Mezco Toyz One:12 Collective Sovereign Knight Batman ReviewJose Lopez
With the release of the Sovereign Knight One:12 Collective Figure, Mezco marks the middle chapter of their own Batman “trilogy”; a unique take on the Caped Crusader that began with their Ascending Knight iteration, which was heavily inspired by the work of Bill Finger, and which will conclude with the recently solicited Supreme Knight, which borrows much from the works of Frank Miller. This figure, representing Batman at the apex of his crusade, borrows from multiple sources, such as the work of Jim Lee and Rocksteady Studios’ Batman: Arkham video games. The resulting look is something I’m not sure completely works for me, but still has plenty of strengths. Let’s dig deeper.

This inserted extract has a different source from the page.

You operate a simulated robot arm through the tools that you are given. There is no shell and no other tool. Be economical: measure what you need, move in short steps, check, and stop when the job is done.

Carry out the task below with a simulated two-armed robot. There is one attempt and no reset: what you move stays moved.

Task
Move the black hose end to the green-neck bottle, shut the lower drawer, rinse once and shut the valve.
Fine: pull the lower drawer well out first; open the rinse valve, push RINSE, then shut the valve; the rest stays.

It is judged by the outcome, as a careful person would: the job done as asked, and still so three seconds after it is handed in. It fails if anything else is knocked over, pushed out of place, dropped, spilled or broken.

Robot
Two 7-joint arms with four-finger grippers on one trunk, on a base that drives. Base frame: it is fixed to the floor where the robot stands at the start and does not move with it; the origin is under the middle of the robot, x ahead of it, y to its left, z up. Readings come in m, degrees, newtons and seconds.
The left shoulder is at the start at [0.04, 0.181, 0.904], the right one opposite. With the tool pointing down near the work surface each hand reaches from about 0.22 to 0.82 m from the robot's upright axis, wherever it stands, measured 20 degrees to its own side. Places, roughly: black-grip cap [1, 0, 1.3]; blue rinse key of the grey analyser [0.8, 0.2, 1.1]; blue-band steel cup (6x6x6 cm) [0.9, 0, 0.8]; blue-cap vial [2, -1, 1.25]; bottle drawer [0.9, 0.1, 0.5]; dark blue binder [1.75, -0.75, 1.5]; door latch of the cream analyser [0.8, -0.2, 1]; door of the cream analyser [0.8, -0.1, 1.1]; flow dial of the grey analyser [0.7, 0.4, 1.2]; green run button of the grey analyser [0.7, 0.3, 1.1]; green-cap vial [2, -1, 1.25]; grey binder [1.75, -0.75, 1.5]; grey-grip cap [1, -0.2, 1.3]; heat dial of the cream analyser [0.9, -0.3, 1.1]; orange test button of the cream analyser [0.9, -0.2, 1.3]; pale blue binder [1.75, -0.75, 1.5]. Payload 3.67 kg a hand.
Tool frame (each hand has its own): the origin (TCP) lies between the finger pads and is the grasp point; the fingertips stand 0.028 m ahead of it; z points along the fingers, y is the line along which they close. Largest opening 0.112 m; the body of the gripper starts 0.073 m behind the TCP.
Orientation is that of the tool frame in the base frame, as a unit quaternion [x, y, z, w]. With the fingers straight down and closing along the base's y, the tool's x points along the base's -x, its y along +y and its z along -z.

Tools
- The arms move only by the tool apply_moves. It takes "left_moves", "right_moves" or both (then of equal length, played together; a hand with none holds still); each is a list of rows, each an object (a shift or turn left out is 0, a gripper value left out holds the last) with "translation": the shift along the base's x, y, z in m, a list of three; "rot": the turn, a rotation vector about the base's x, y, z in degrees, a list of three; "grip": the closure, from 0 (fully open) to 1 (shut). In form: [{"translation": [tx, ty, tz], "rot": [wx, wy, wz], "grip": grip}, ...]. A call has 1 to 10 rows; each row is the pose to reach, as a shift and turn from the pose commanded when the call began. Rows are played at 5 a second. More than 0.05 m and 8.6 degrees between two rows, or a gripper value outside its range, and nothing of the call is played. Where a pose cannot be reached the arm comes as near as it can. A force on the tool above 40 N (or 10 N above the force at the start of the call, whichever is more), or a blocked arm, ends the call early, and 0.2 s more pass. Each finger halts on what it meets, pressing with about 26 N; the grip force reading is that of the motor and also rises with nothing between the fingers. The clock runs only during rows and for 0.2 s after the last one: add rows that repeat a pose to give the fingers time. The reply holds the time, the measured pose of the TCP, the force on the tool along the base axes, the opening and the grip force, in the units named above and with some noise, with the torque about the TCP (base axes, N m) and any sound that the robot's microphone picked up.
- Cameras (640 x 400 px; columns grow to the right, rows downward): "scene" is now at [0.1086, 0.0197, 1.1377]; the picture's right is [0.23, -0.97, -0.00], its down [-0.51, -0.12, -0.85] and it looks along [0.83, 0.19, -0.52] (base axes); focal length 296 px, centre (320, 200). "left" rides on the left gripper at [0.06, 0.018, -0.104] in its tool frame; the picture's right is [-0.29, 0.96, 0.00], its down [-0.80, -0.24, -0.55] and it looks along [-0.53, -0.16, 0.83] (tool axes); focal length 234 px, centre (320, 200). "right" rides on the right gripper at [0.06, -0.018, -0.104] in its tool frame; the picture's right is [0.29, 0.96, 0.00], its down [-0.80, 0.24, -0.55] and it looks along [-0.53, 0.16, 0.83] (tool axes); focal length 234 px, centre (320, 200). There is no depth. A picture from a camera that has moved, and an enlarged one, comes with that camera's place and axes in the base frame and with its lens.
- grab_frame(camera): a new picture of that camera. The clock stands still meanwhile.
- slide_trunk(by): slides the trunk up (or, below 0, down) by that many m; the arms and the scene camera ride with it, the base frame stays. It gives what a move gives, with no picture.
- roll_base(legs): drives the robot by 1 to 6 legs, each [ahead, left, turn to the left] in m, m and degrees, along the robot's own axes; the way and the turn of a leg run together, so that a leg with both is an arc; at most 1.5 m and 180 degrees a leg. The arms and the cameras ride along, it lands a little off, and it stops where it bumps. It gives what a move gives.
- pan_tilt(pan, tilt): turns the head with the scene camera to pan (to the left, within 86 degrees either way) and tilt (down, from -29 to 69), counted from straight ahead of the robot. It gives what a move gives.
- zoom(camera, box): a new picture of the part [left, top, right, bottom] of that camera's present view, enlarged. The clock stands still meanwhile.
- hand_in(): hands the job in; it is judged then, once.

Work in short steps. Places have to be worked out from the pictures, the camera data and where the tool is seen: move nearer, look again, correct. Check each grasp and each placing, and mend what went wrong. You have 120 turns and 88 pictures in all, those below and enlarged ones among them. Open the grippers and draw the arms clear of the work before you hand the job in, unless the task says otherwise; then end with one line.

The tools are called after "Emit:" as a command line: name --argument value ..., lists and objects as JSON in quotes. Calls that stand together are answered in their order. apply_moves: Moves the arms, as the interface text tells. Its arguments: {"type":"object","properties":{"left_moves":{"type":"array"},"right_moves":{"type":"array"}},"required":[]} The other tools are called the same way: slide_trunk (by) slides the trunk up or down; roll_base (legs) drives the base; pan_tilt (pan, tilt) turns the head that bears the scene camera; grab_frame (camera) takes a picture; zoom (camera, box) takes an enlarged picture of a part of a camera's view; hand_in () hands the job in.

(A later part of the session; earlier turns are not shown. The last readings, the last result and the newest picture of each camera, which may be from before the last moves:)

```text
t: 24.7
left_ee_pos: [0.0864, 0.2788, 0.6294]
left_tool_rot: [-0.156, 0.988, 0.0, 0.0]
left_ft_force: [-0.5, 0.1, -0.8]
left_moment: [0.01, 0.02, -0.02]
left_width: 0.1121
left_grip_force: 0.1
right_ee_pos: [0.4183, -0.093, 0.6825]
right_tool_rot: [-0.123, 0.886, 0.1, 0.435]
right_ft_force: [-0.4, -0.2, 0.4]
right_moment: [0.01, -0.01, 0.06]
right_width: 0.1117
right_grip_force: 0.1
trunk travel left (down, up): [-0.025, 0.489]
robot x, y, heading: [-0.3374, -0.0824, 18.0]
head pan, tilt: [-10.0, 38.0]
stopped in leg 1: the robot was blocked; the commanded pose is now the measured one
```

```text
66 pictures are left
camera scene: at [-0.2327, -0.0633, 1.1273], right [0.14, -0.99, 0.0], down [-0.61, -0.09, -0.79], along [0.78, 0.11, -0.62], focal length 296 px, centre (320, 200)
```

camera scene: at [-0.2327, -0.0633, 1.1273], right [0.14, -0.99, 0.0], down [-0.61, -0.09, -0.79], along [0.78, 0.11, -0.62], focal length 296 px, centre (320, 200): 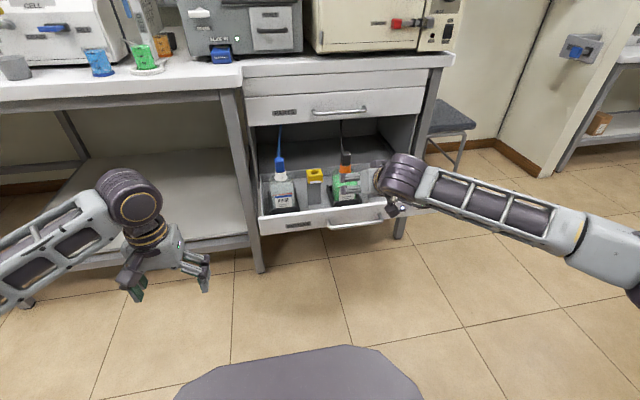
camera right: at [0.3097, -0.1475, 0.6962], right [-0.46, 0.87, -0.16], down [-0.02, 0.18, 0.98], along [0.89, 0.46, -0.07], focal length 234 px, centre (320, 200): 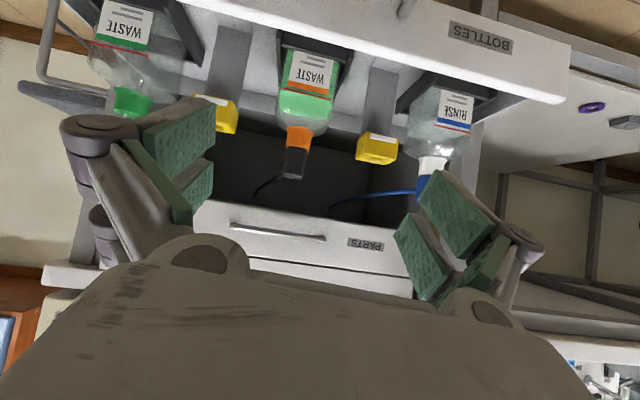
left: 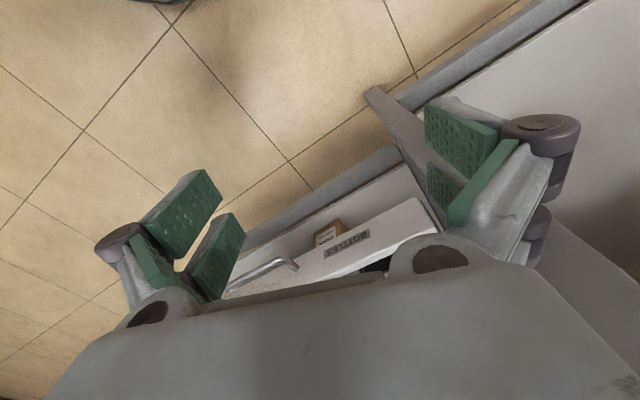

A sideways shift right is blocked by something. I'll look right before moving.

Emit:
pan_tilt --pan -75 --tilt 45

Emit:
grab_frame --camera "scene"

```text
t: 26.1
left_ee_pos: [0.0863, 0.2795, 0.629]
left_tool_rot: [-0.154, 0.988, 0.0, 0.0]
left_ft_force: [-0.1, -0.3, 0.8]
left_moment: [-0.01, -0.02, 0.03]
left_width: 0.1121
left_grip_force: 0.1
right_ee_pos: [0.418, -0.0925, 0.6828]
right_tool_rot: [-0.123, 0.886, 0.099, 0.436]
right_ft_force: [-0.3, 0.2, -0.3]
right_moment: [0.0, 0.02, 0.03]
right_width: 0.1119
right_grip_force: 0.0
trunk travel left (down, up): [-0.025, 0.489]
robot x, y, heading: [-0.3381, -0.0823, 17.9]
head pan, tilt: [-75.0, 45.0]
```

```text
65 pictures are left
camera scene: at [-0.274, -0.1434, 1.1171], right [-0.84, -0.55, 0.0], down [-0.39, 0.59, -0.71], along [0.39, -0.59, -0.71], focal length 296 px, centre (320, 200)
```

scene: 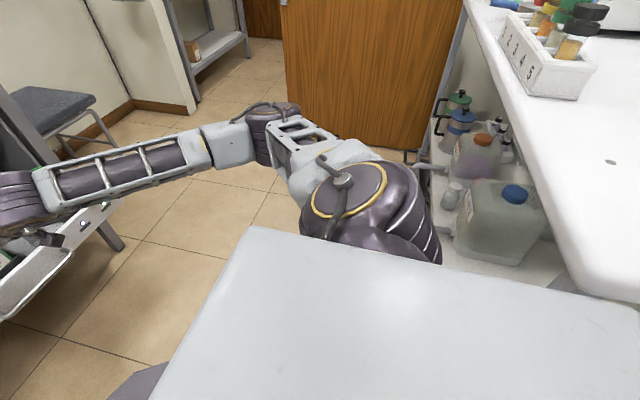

The sculpt work on the figure is excellent, just as it is with the other variants of this particular Batman. The four interchangeable heads included with the figure are all equally well done, with the battle-damaged one being my favorite.
Looking as if he’s just gone toe-to-toe with Catwoman or Killer Croc, the shredded cowl really sells the pain he must be in. The unmasked Bruce Wayne head, while identical to the one we saw released with the Ascending Knight Batman, is sporting a different and, in my opinion, superior paint job. Additionally, there are short-eared and long-eared masked heads, further allowing you to switch up your vigilante’s appearance.
As it originally appeared in promotional photos, the regular release of the Sovereign Knight Batman had a somewhat different outfit. The outlines breaking up the texture on his costume were much darker and more prominent. His utility belt was also a mixture of black and a bright shade of gold. While I didn’t love this design even then, I tend to wish that Mezco Toyz had stuck with it considering what we were ultimately given. While much of the look is the same, just considerably toned down, the bolder choices in the promo material at least made a statement. Reducing the outlines to almost nothing and painting the belt a dull bronze-ish color just make the overall appearance feel bland to me.
Finishing off my overly harsh commentary on the outfit, I’ll mention that the raised big black bat on his chest and the thin cape both count as some of the rare times I’ve felt like something looked “cheap” to me on a Mezco figure. They’re perfectly serviceable, but I expect better from the One: 12 Collective line. They’ve spoiled me, what can I say?
On a more positive note, the heavily armored gauntlets, kneepads and boots are a cool touch, insinuating that this Batman has learned from past mistakes. Clearly, the short gloves and lace-up leather boots he wore early in his career didn’t cut it. The paint and design of them sell their heaviness, which in turn sells their effectiveness.
The Dark Knight has been packaged with some cool accessories, much of which you may have seen if you picked up any of the variants.
His Bat Drone remains a favorite of mine, making the utmost sense to me as a strategic tactic someone like Bruce Wayne would certainly employ in this day and age. The sculpt and paintwork give the Drone a very imposing air, and the articulated wings are a nice touch.
It’s Batman, so you’re obviously getting plenty of batarangs. Mezco were kind enough to include ten of the smaller ones, preempting my losing of at least five of them. A larger one is included, as well, for whenever he has to resort to basic intimidation, I suppose?
The requisite interchangeable hands are here, so feel free to pose your Batman punching, grappling, holding, shooting and, of course, knocking the living crap out of Superman with Kryptonite brass knuckles. (They’re friends, guys! Come on.)
A grappling gun with two swappable grapple tips, sonic distributor and the usual Mezco base and stand finish up our list of accessories. Both the grappling gun and sonic distributor are painted and sculpted well, fitting in the figure’s trigger hands snugly. (Did you think the trigger hands were for guns that shit bullets? Batman doesn’t use guns, silly.)
So, in the end, do I like this Sovereign Knight Batman? I know it sounds like maybe I don’t, but I’m perfectly fine with him. With the exception of his outfit, this figure is firing on all cylinders. The sculpt, articulation and paintwork are excellent. The accessories, including four different heads (!), earn the price of admission. So this costume design isn’t my favorite. Oh well. Fortunately for me, there are plenty of different variants of this Batman out there to address that concern. In the meantime, this regular release will do just fine.